# Problem set:
(1) Show the exact text of the given passage starting from "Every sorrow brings" and stopping at the end of "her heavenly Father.".
(2) Continue the given passage from where it stops.

--- Start Given passage ---

She lingered, suffering at times great agony from suffocation, until the afternoon of the 23d, when she was seized with the most severe paroxysm she had yet had. Her family gathered about her bed, relieved her as far as it was possible, and saw her sink exhausted into an unconscious state, from which, two hours later, she crossed the threshold of Eternity. Her "precious Nina" bent over her, caught the last breath, and exclaimed: "Well done, good and faithful servant, enter thou into the joy of thy Lord!"
The gates of heaven swung wide to admit that great soul, and the form of clay that was left lying there seemed touched with the glory that streamed forth. All traces of suffering vanished, and the placid face wore—
"The look of one who bore away Glad tidings from the hills of day."
Every sorrow brings a peace with it, and Angelina's sorrow was swallowed up in joy that the beloved sister had escaped from pain and infirmity, and entered into fuller and closer communion with her heavenly Father.
She and Sarah had promised each other that no stranger hands should perform the last offices to their mortal remains. How lovingly this promise was now kept by Angelina, we must all understand.
The weather was very cold, and in order to give her friends at a distance opportunity to attend the funeral it did not take place until the 27th. One of the last requests of this woman, whose life had been an embodiment of the most tender chanty and the truest humility, was that she might be laid in a plain pine coffin, and the difference in price between it and the usual costly one be given as her last gift to the poor. She knew—divine soul!—that her cold form would sleep just as quietly, be guarded by the angels just as faithfully, and as certainly go to its resurrection glory from a pine box as from the richest rosewood casket. And it was like the sweet simplicity of her whole life,—nothing for show, all for God and his poor.

--- End Given passage ---
--- Start Data block ---

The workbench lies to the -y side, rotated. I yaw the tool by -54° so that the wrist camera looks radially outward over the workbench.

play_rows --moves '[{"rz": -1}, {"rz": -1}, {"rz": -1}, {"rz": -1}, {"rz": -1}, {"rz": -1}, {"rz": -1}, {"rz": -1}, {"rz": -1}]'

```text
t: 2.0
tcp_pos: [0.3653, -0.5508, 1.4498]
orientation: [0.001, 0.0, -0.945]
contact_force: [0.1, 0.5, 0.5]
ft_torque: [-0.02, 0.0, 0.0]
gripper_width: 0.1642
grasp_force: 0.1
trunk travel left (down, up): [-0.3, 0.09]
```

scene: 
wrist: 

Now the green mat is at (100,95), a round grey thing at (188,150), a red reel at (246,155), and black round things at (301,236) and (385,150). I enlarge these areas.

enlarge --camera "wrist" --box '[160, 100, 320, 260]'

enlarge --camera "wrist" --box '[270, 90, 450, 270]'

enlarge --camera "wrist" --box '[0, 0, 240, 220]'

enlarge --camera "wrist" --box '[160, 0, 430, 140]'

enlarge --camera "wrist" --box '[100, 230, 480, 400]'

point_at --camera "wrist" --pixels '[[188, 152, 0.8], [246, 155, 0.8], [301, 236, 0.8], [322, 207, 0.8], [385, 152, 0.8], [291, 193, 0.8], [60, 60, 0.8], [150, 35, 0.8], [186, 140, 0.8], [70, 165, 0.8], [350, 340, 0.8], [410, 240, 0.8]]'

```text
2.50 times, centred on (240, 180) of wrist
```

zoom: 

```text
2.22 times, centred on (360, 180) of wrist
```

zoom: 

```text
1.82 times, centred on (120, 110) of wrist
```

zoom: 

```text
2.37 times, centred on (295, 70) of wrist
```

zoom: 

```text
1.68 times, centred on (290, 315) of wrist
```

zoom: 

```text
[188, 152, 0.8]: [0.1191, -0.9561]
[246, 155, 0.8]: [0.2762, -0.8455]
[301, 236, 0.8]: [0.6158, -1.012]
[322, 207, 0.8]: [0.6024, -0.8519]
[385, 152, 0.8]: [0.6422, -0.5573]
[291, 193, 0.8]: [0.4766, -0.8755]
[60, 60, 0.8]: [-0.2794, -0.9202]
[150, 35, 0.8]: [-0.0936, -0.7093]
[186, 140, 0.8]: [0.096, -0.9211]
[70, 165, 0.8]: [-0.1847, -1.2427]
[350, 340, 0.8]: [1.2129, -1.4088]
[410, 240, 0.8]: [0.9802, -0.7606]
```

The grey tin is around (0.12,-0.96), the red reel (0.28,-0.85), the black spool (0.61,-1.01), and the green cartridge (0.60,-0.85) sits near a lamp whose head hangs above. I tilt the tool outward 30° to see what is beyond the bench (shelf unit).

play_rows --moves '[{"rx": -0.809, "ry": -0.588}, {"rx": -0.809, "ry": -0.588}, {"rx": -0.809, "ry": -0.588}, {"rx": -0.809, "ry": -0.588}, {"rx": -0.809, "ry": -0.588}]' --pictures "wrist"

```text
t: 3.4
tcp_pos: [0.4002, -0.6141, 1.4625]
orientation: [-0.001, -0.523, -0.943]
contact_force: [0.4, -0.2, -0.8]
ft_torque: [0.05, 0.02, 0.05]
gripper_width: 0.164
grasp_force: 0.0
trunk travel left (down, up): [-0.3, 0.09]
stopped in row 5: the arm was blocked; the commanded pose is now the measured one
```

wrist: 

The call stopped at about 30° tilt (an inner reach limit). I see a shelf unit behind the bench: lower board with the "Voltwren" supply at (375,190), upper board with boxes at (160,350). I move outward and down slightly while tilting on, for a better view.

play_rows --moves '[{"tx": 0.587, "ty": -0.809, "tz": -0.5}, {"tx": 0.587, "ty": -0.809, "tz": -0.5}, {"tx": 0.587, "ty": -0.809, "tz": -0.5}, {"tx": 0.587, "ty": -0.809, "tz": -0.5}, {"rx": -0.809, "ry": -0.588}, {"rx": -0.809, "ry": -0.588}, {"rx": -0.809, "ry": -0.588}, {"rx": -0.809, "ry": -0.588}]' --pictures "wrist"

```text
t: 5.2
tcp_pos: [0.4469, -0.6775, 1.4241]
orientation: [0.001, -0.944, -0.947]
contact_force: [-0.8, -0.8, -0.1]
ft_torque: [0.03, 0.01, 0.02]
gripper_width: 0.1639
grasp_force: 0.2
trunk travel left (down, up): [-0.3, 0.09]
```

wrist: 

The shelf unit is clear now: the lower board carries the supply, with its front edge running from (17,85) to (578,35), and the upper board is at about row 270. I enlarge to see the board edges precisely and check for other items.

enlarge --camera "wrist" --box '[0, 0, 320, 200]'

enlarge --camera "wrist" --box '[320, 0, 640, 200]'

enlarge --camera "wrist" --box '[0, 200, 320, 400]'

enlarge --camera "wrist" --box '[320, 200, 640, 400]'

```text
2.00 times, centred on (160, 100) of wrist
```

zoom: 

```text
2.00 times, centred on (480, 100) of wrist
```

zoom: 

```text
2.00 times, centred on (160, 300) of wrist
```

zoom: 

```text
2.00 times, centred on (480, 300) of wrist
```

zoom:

--- End Data block ---

# Task responses:
(1)
Every sorrow brings a peace with it, and Angelina's sorrow was swallowed up in joy that the beloved sister had escaped from pain and infirmity, and entered into fuller and closer communion with her heavenly Father.

(2)
Her request was complied with, but loving hands covered every inch of that plain stained coffin with fragrant flowers, making it rich and beautiful with those sincere tributes of affection and gratitude to one whose memory was a benediction.
The funeral services were conducted by the Rev. Francis Williams, pastor of the Unitarian Church of Hyde Park, and eloquent remarks were made by him and by Wm. Lloyd Garrison.
Mr. Williams could only testify to Sarah's life as he had known it since she came to live in the village.
"To the last," he said, "while her mind could plan, her pen could move, and her heart could prompt, she was busy in the service of humanity,—with her might and beyond her strength, in constant nameless deeds of kindness to those in need in our own neighborhood, and far to the south, deeds which were wise and beautiful,—help to the poor, sympathy with the suffering, consolation to the dying. She has fought the good fight of right and love; she has finished her course of duty; she has kept the faith of friendship and sacrifice.
"We will more truly live because she has lived among us. May her hope and peace be ours."
Mr. Garrison gave a brief summary of her life, and ended by saying: "In view of such a life as hers, consecrated to suffering humanity in its manifold needs, embracing all goodness, animated by the broadest catholicity of spirit, and adorned with every excellent attribute, any attempt at panegyric here seems as needless as it must be inadequate. Here there is nothing to depress or deplore, nothing premature or startling, nothing to be supplemented or finished. It is the consummation of a long life, well rounded with charitable deeds, active sympathies, toils, loving ministrations, grand testimonies, and nobly self-sacrificing endeavors. She lived only to do good, neither seeking nor desiring to be known, ever unselfish, unobtrusive, compassionate, and loving, dwelling in God and God in her."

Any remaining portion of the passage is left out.